Excerpt to read:
## BEGIN

Blaming Miikka Kiprusoff for the Flames losses just masks the real problems.
What if those two opening losses suffered by the Calgary Flames weren't goalie Miikka Kiprusoff's fault?
I only ask that question because if you can't blame the 11 goals surrendered to the fledgling Vancouver Canucks in a home-and-home disaster this past weekend on Miikka, than the Flames have a problem much more serious than the goalie.
Why if that were true, then people might start asking questions such as: what's wrong with the defence or why aren't the forwards, an admittedly hard working bunch, effective at coming back to help their teammates?
And if those questions had merit, perhaps people might take some giant (or not so giant depending upon your point of view) leap of lack of faith and perhaps ask if these Flames really are better for the tinkering of general manager Darryl Sutter did this past offseason or the behind-the-bench machinations of coach Mike Keenan.
Now to be sure, two games are far too early to draw any long-lasting conclusions and to be fair, they did salvage a point in the loss the league gives points for. In addition, there are, after all, another 80 to go, starting with tonight's contest with the Colorado Avalanche, another team that has started the season with a legitimate 0-2 mark and doesn't look quite ready for the start of prime time or to the fact that they don't have coach Joel Quennville to blame anymore.
Like the Flames, the Avs seem to think their problems are all in goal, despite the fact that, like the Flames, their defence has been suspect and their power play weak.
Of course the Flames power play was 0-13 in the two-game series with Vancouver including 0-7 in the 5-4 loss in Game Two, but then that shouldn't matter because we all know this is the goalie's fault. Right?

## END

Source data:
## BEGIN

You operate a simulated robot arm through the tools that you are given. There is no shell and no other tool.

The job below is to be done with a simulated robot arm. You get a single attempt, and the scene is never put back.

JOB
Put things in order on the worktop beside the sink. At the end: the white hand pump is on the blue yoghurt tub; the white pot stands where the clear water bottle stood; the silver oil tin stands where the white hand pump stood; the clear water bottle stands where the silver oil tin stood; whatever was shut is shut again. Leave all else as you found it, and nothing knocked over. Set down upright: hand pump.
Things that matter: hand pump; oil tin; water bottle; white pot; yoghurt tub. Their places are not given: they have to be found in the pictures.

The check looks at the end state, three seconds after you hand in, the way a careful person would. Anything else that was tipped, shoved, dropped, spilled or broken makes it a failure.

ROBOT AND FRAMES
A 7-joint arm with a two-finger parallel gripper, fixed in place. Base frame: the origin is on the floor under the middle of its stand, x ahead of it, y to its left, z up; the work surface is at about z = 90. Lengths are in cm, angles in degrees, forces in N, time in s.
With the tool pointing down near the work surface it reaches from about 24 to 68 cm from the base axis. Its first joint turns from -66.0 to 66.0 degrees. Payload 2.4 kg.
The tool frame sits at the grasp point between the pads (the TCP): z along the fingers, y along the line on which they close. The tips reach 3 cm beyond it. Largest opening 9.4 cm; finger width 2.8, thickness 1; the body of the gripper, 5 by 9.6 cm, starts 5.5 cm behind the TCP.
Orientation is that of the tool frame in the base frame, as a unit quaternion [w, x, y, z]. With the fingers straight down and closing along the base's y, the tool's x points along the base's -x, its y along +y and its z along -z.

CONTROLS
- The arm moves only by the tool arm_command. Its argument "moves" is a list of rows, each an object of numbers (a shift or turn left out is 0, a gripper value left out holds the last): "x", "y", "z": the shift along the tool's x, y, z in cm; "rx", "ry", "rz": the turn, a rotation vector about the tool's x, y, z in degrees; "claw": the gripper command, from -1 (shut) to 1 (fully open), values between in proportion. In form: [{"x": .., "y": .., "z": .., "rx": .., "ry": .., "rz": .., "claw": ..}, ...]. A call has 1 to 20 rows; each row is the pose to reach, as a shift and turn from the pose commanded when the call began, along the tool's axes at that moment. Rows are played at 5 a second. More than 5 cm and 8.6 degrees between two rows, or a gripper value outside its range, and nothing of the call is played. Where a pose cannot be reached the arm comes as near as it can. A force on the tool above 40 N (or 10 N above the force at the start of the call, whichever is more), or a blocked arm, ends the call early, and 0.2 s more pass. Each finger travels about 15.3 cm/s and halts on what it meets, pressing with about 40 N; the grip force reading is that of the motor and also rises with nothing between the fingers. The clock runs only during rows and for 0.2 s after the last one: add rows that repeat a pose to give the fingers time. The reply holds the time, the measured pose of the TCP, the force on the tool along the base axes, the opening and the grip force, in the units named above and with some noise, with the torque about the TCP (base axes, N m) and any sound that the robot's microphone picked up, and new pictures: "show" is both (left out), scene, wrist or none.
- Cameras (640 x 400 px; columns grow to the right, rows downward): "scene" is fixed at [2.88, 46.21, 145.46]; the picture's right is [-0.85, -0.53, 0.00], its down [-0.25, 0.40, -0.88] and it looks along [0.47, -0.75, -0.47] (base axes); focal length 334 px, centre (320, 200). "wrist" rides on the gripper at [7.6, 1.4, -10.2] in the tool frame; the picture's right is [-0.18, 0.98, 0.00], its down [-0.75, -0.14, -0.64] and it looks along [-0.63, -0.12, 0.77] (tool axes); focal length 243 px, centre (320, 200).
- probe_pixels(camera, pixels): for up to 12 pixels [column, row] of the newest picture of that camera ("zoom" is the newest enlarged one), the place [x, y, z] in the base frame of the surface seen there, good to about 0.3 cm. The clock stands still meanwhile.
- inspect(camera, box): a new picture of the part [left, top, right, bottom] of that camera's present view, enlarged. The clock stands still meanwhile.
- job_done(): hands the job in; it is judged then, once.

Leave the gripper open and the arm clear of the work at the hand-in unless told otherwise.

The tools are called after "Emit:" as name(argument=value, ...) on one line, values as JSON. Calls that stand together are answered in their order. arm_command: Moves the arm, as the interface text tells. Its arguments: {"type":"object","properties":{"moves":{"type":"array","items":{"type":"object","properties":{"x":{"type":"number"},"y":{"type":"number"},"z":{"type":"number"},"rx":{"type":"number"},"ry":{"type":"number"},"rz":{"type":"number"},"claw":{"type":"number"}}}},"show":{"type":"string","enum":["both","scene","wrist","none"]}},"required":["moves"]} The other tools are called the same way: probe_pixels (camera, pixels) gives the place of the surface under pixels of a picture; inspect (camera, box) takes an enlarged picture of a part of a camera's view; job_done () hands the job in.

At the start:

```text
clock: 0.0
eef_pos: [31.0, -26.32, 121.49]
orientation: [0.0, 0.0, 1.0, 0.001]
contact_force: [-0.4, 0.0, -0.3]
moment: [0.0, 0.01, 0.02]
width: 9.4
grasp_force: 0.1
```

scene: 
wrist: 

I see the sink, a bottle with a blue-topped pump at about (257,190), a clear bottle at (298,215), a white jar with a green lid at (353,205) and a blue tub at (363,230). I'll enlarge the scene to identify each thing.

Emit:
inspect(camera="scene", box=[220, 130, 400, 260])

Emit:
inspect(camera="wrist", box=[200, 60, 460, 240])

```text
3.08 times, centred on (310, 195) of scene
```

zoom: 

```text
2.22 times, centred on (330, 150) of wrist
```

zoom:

## END

Tasks to complete:
[1] Provide the original wording of the excerpt to read from "And if those" as far as "coach Mike Keenan.".
[2] I need the excerpt to read continued from the place where it stops.

Answers for the exercise:
[1]
And if those questions had merit, perhaps people might take some giant (or not so giant depending upon your point of view) leap of lack of faith and perhaps ask if these Flames really are better for the tinkering of general manager Darryl Sutter did this past offseason or the behind-the-bench machinations of coach Mike Keenan.

[2]
Look, the first 20 games of the season are a credible measuring point not the first two. In addition, no team has ever been eliminated from the playoff race by losing the opening two games of the season to an opponent not as highly regarded in the preseason polls (unless you insist on counting the Buffalo Sabres who last season lost a home-and-home opening series to the lowly New York Islanders and missed the playoffs by (you guessed right) four points.
But here's the rub with the Flames and most every team that ended a season badly: they were supposed to be better than that, they were supposed to come out of the gate with something to prove, to convince their fans, as well as themselves that they truly are better than they showed last season when they barely made the playoffs and exited, again, after the first round.
In short, they were supposed to be ready to go from the get go this season.
They weren't.
You can blame the goaltender for some of that if you like, but from here the Flames look, for now at least, like a team that doesn't know how to play in its own zone and that reflects, at least in part, on Keenan.
One could argue that Keenan's teams have seldom known how to do that, including the New York Rangers club that won the Stanley Cup in 1994, but then that would only be one side of a three-sided argument.
One could also argue that the defence hasn't shown the needed speed and mobility to play effectively in its own end, a fact borne out by Vancouver's play. The Canucks attacked that defence with speed and when one or even two Flames defencemen stood up to that by isolating the puck carrier with some physical play, the Canucks embraced it. One could even argue the Canucks lured the Flames into their preferred style because once that first defender committed himself, the Canucks exploited his positioning by moving the puck in deeper and, often, with what appeared to be a numerical advantage.
That too seemed to be a tactical advantage the Canucks exploited at least in part because the Flames forwards weren't overly effective in coming back to help fill in when one of their mates found himself out of position because of his desire to make a big physical statement.
So early on we can say the goaltending wasn't great, but also that the system didn't work or -- if you want to take the onus off the coach -- the players weren't good enough to play it well.
All of which seemed to put an extraordinary amount of pressure on the Flames in regards to their team play.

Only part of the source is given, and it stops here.